Back in West Texas, Sanchez and Bezos posed for glamour images for Vogue’s December cover story, shot by celebrity photographer Annie Leibovitz. One photo shows Sanchez and Bezos, in a cowboy hat, sitting cheek-to-cheek in a pickup truck. Another shows Sanchez in a red-sequined, body-hugging Dolce and Gabbana gown, descending a spiral staircase into the subterranean complex that houses the 10,000-Year Clock.

The Daily Beast’s “wealth and power reporter” Noah Kirsch said that the clock, located 500 feet underground, seems to be “a somewhat confusing initiative.” Kirsch also said that the Vogue cover story about Sanchez and her conspicuous consumption with Bezos almost seemed intended to inflame the “eat the rich crowd.”

In the story, Sanchez brushes off questions about whether she and Bezos are eco-hypocrites. The couple promote themselves as dedicated environmentalists with their Earth Fund, a $10 billion commitment to climate solutions. But it’s evident that the couple’s lifestyle choices also create a massive carbon footprint. Like other ultra-rich people, they enjoy their multiple mansions and their private jet travel. At least their super-yacht Koru is a sailing vessel, but Sanchez also likes to get around by flying her own helicopter, as she did when she took the Vogue writer to see the 10,000-Year Clock.

Malle described how Sanchez landed the helicopter, on the side of the Sierra Diablo mountains, so that the two could descend into the mouth of a cliff to explore the clock.
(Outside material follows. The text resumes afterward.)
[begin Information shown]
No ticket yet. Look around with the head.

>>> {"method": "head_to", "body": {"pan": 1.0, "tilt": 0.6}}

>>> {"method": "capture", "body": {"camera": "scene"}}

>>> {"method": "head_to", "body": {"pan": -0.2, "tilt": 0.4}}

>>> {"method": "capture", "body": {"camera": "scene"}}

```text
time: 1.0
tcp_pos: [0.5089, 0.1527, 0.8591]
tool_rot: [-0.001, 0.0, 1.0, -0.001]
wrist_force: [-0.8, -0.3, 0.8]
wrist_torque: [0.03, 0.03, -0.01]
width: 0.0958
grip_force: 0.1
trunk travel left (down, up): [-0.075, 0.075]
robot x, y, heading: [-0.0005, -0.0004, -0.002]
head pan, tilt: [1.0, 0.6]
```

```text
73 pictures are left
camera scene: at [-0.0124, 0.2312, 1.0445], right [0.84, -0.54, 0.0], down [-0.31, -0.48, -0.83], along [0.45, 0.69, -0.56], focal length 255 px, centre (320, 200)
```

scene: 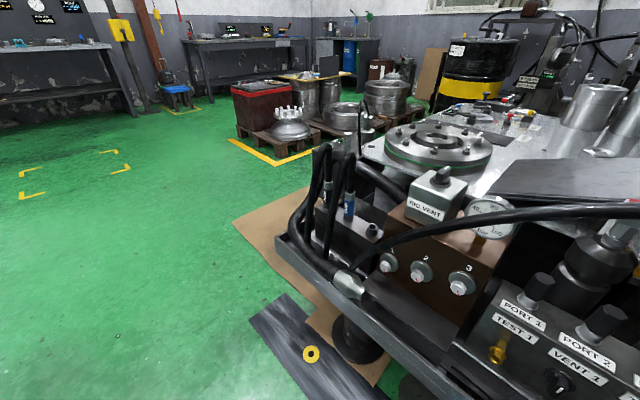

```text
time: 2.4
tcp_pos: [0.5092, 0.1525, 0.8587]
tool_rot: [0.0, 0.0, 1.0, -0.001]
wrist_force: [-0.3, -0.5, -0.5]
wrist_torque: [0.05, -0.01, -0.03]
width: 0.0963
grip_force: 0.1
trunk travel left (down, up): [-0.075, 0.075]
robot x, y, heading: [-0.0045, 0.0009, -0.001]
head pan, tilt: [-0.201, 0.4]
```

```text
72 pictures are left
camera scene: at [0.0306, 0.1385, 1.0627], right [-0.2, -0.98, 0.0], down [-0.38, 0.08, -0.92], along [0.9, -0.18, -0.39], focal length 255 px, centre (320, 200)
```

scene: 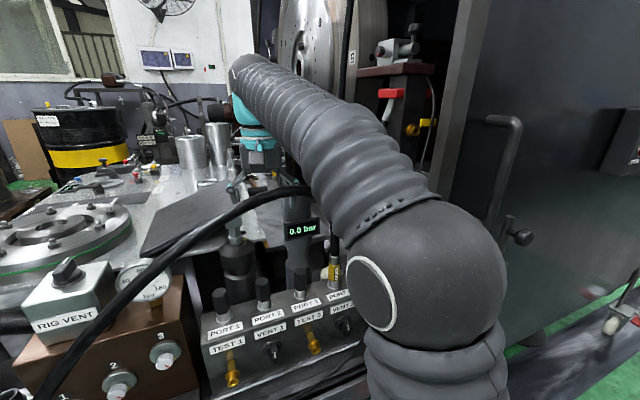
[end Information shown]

Sanchez insisted that they go all the way to the bottom, to get a better sense of “the engineering feat envisioned with next generations in mind.”

For the website for the 10,000-Year Clock, Bezos said he was working with the its “father,” inventor, entrepreneur and computer scientist Danny Hillis, who pioneered parallel computers and their use in artificial intelligence. Other partners in the endeavor include the San Francisco-based Long Now Foundation, which was created to foster “long-term” thinking with this “Clock of the Long Now,” “an immense, mechanical monument.”

Malle reported that it took over a year to drill 500 feet into solid limestone and quartz to create the space for the clock, and two years for a diamond-cutting robot to slice stairs into the stone. Inside, enormous titanium and stainless gears look like parts to the inside of a giant wristwatch and showcase a 10,000 pound bronze-cased concrete pendulum, Malle reported.

Sanchez tried to explain the concept of the clock, telling Malle that there are five metal anniversary displays that will function like traditional cuckoo clocks chiming at one year, 10 years, 100 years, 1,000 years, and 10,000 years. Bezos probably explained it a bit better by saying that the clock will tick once a year, with its century hand advancing once every 100 years. The clock should keep time for the next 10,000 years, becoming “a symbol” and “an icon for long-term thinking,” Bezos said.

If the concept remains “a bit confusing,” as the Daily Beast reported, Sanchez suggested a more immediate use for the clock, one that could include a visit by the Kardashians and her other celebrity friends. She told the Vogue writer: “Wouldn’t it be cool to have a Halloween party here?”